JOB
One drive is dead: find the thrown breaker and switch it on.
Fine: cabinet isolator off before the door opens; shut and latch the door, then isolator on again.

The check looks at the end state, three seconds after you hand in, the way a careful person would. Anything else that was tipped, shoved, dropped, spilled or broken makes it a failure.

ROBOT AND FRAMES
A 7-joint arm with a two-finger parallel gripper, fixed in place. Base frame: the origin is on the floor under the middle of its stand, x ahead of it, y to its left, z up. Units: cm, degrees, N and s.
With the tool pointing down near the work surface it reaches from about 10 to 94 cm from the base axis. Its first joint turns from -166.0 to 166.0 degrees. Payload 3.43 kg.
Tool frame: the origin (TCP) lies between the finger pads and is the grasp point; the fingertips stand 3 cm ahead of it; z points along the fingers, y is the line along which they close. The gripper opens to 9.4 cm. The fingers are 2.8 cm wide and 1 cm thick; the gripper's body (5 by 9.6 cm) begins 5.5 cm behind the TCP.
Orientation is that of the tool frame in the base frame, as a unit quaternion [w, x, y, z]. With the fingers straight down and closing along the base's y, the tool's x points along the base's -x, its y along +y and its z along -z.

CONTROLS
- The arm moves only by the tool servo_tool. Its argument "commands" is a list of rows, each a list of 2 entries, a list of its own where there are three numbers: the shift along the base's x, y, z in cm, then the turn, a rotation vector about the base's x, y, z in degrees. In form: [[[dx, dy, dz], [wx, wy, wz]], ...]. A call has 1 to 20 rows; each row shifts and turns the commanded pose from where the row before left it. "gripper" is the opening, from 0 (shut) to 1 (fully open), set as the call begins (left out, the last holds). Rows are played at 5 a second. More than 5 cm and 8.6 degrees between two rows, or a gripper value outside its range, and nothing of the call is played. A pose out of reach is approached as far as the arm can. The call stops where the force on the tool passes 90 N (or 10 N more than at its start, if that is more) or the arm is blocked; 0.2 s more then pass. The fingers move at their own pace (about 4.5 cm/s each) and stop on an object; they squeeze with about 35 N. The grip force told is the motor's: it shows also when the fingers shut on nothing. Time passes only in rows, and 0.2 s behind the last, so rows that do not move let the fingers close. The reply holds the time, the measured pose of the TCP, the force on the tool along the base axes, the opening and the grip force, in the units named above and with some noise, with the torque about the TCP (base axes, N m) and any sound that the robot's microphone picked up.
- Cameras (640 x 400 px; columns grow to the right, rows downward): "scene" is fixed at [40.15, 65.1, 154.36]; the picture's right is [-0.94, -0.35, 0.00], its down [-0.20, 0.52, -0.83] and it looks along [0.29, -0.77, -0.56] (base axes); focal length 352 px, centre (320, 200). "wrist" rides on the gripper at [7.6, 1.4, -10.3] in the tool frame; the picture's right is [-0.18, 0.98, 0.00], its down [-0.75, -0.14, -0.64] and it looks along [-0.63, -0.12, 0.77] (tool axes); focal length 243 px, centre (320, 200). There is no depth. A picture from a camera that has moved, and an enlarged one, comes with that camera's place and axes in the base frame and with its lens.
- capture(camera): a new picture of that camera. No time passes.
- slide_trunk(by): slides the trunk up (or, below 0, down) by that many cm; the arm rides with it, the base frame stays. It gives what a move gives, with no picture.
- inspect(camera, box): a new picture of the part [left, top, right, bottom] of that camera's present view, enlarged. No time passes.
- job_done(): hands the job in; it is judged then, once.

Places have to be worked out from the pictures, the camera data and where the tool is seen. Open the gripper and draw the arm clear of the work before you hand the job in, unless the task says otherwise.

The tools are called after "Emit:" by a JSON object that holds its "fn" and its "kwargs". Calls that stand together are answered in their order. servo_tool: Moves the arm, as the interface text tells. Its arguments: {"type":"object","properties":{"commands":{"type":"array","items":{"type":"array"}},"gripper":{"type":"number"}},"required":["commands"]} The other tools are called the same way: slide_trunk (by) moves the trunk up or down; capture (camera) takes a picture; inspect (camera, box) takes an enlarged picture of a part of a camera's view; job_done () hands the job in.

========

*STATED TASK*.
Transcribe all lines as written.

*OUTPUT OF THE EXERCISE*.
JOB
One drive is dead: find the thrown breaker and switch it on.
Fine: cabinet isolator off before the door opens; shut and latch the door, then isolator on again.

The check looks at the end state, three seconds after you hand in, the way a careful person would. Anything else that was tipped, shoved, dropped, spilled or broken makes it a failure.

ROBOT AND FRAMES
A 7-joint arm with a two-finger parallel gripper, fixed in place. Base frame: the origin is on the floor under the middle of its stand, x ahead of it, y to its left, z up. Units: cm, degrees, N and s.
With the tool pointing down near the work surface it reaches from about 10 to 94 cm from the base axis. Its first joint turns from -166.0 to 166.0 degrees. Payload 3.43 kg.
Tool frame: the origin (TCP) lies between the finger pads and is the grasp point; the fingertips stand 3 cm ahead of it; z points along the fingers, y is the line along which they close. The gripper opens to 9.4 cm. The fingers are 2.8 cm wide and 1 cm thick; the gripper's body (5 by 9.6 cm) begins 5.5 cm behind the TCP.
Orientation is that of the tool frame in the base frame, as a unit quaternion [w, x, y, z]. With the fingers straight down and closing along the base's y, the tool's x points along the base's -x, its y along +y and its z along -z.

CONTROLS
- The arm moves only by the tool servo_tool. Its argument "commands" is a list of rows, each a list of 2 entries, a list of its own where there are three numbers: the shift along the base's x, y, z in cm, then the turn, a rotation vector about the base's x, y, z in degrees. In form: [[[dx, dy, dz], [wx, wy, wz]], ...]. A call has 1 to 20 rows; each row shifts and turns the commanded pose from where the row before left it. "gripper" is the opening, from 0 (shut) to 1 (fully open), set as the call begins (left out, the last holds). Rows are played at 5 a second. More than 5 cm and 8.6 degrees between two rows, or a gripper value outside its range, and nothing of the call is played. A pose out of reach is approached as far as the arm can. The call stops where the force on the tool passes 90 N (or 10 N more than at its start, if that is more) or the arm is blocked; 0.2 s more then pass. The fingers move at their own pace (about 4.5 cm/s each) and stop on an object; they squeeze with about 35 N. The grip force told is the motor's: it shows also when the fingers shut on nothing. Time passes only in rows, and 0.2 s behind the last, so rows that do not move let the fingers close. The reply holds the time, the measured pose of the TCP, the force on the tool along the base axes, the opening and the grip force, in the units named above and with some noise, with the torque about the TCP (base axes, N m) and any sound that the robot's microphone picked up.
- Cameras (640 x 400 px; columns grow to the right, rows downward): "scene" is fixed at [40.15, 65.1, 154.36]; the picture's right is [-0.94, -0.35, 0.00], its down [-0.20, 0.52, -0.83] and it looks along [0.29, -0.77, -0.56] (base axes); focal length 352 px, centre (320, 200). "wrist" rides on the gripper at [7.6, 1.4, -10.3] in the tool frame; the picture's right is [-0.18, 0.98, 0.00], its down [-0.75, -0.14, -0.64] and it looks along [-0.63, -0.12, 0.77] (tool axes); focal length 243 px, centre (320, 200). There is no depth. A picture from a camera that has moved, and an enlarged one, comes with that camera's place and axes in the base frame and with its lens.
- capture(camera): a new picture of that camera. No time passes.
- slide_trunk(by): slides the trunk up (or, below 0, down) by that many cm; the arm rides with it, the base frame stays. It gives what a move gives, with no picture.
- inspect(camera, box): a new picture of the part [left, top, right, bottom] of that camera's present view, enlarged. No time passes.
- job_done(): hands the job in; it is judged then, once.

Places have to be worked out from the pictures, the camera data and where the tool is seen. Open the gripper and draw the arm clear of the work before you hand the job in, unless the task says otherwise.

The tools are called after "Emit:" by a JSON object that holds its "fn" and its "kwargs". Calls that stand together are answered in their order. servo_tool: Moves the arm, as the interface text tells. Its arguments: {"type":"object","properties":{"commands":{"type":"array","items":{"type":"array"}},"gripper":{"type":"number"}},"required":["commands"]} The other tools are called the same way: slide_trunk (by) moves the trunk up or down; capture (camera) takes a picture; inspect (camera, box) takes an enlarged picture of a part of a camera's view; job_done () hands the job in.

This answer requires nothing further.